İşte onun için, Popper'in verdiği örnekle, beyaz kuğuları sayarak (tümevarım) değil; beyaz olmayan kuğuların var olup olmadığını araştırarak (yanlışlama testi yaparak) kuğuların rengi hakkında bir sonuca varılabilir.
* * *
POPPER sosyal bilimlerde determinizme özellikle karşıdır; bunun için Viyana Okulu filozoflarından ayrılmış, faşizme ve Marksizme karşı mücadele vermiş, pozitivizmi eleştirmiştir:
"Bu öğretiler tarihin en eski öğretileri arasında yer alır. Marx'ın yaşadığı dönemde de bu öğretileri tamı tamına aynı şekliyle Hegel'den devralan Marx'ta ve Comte'tan devralan John Stuart Mill'de buluruz. Eski çağlarda Platon; ondan önce Herakleitos ve Hesiodos da bu öğretileri savunmuştur. Bu öğretilerin kaynağı Doğu'dadır. Gerçekten, Yahudilerin 'seçilmiş ırk' fikri tipik bir tarihsici görüştür..." (Sf. 138)
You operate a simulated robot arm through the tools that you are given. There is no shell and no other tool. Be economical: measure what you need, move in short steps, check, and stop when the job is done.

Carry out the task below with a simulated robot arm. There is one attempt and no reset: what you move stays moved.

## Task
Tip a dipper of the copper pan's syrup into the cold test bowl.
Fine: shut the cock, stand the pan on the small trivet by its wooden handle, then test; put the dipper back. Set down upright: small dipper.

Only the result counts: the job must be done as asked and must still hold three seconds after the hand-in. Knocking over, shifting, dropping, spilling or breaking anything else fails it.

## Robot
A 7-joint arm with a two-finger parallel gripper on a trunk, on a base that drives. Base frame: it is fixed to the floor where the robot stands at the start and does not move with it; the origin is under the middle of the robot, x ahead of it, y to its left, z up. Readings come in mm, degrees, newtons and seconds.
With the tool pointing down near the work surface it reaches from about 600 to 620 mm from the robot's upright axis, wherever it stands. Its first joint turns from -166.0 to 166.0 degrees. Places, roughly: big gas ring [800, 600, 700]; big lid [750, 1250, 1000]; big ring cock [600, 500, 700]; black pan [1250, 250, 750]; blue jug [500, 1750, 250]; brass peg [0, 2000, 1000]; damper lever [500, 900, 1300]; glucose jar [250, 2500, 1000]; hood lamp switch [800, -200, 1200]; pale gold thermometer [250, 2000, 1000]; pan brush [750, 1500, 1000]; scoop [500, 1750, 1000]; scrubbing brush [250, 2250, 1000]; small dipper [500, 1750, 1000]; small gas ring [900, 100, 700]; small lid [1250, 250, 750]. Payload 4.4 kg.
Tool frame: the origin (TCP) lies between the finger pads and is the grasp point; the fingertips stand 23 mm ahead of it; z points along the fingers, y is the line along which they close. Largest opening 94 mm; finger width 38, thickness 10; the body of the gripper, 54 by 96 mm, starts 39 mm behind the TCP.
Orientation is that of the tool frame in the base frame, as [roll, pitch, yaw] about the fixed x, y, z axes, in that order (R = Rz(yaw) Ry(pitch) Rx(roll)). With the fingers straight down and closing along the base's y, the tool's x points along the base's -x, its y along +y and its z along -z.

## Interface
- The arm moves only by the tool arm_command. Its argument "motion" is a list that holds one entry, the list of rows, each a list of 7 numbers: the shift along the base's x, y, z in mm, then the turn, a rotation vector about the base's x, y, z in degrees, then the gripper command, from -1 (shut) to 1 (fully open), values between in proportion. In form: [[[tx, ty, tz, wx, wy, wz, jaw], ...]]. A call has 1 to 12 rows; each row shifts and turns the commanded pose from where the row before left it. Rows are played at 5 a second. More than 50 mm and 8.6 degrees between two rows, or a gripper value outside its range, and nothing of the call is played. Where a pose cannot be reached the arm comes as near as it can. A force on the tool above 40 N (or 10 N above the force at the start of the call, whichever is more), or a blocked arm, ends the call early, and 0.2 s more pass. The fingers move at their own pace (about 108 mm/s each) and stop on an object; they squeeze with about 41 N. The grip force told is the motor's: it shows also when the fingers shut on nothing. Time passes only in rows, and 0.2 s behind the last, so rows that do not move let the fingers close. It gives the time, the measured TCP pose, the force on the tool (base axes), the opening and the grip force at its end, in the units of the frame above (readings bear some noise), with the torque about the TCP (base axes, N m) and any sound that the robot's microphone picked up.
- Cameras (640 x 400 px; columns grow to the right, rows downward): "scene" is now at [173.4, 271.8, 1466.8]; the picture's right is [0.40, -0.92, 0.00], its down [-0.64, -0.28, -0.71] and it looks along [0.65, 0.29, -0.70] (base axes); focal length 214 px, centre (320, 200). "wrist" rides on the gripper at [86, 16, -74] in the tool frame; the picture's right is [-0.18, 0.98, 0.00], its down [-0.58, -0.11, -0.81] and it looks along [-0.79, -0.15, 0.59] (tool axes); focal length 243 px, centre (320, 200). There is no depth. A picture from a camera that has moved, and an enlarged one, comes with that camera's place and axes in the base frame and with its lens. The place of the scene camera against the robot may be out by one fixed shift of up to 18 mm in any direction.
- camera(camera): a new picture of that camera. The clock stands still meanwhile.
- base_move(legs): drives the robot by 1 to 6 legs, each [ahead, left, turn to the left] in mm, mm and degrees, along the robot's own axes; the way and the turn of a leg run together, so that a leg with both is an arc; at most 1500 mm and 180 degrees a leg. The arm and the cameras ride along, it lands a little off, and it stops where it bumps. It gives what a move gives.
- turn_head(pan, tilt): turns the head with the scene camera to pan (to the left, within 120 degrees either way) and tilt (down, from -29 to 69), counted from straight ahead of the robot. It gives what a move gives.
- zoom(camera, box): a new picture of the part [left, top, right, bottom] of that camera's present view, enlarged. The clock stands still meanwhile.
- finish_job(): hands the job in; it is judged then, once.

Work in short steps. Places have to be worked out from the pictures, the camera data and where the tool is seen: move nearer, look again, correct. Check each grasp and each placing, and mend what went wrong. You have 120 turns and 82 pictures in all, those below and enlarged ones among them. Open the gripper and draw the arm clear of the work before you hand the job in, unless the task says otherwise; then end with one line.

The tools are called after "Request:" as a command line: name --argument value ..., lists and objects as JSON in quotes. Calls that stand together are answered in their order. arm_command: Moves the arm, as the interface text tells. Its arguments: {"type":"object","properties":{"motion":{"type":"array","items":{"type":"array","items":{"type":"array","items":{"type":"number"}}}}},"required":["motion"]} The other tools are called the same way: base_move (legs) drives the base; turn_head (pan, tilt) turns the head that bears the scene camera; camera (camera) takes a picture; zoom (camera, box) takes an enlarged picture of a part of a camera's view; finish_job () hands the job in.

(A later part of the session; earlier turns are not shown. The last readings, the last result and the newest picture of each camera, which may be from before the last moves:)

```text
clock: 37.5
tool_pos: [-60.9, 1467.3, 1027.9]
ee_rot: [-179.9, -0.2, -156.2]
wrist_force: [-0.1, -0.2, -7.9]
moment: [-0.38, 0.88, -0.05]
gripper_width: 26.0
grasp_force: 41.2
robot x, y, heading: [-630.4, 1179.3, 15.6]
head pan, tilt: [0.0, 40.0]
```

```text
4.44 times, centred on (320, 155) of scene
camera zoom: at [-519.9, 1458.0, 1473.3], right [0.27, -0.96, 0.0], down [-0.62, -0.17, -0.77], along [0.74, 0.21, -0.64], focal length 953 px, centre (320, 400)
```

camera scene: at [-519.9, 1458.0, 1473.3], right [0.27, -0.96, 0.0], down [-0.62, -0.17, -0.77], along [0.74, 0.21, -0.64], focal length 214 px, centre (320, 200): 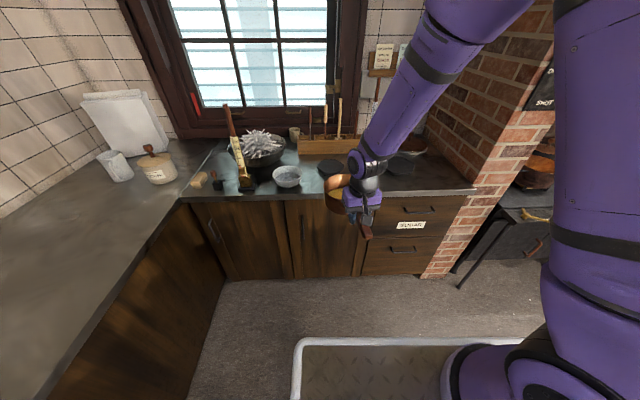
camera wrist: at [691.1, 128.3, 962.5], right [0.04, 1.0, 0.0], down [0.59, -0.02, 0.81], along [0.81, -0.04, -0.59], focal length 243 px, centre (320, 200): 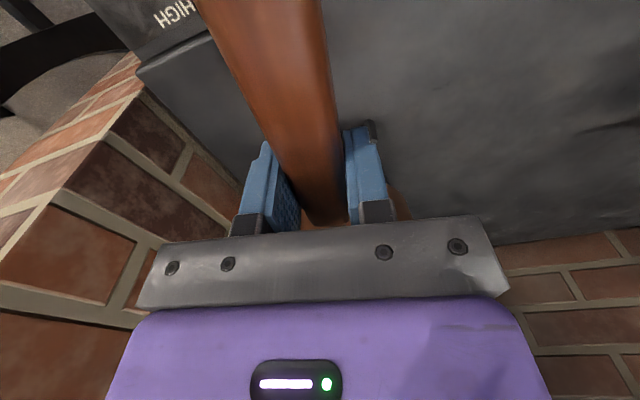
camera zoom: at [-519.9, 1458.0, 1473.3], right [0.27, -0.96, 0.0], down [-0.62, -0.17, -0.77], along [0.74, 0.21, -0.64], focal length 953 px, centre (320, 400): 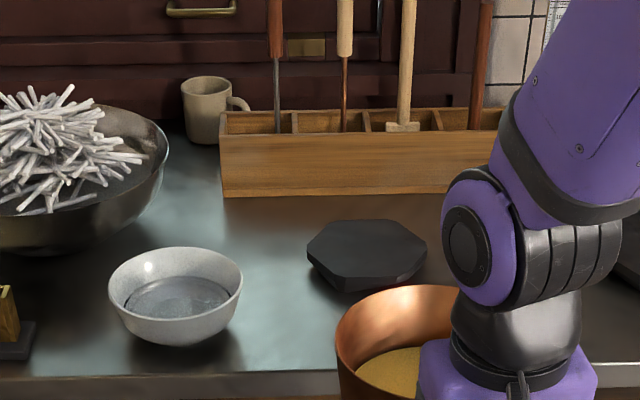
'Tarihsici', yani tarihe bakarak gelecek hakkında 'determinist' (gerçekleşmesi zorunlu) kehanetlerde bulunmak; Marx, Comte, Spengler gibi düşünürlerin yaptığı şekilde...
Geleceği determinist bir şekilde öngörmek de planlamak da mümkün değildir; o yüzden
"toplumsal komplo teorileri" de yanlıştır: (Sf. 142)
Popper'in belirttiği gibi,
"eylemlerimizin sonuçlarının hepsi amaçlanan sonuçlar değildir. Bu nedenle toplumsal komplo teorisi doğru olamaz." (Sf. 143)
'İrticanın devleti ele geçirme planları' da işte böyle boş bir komplo teorisidir.
Popper'i okumak, bilimsel düşünceyle daha yakından tanışmak için şarttır.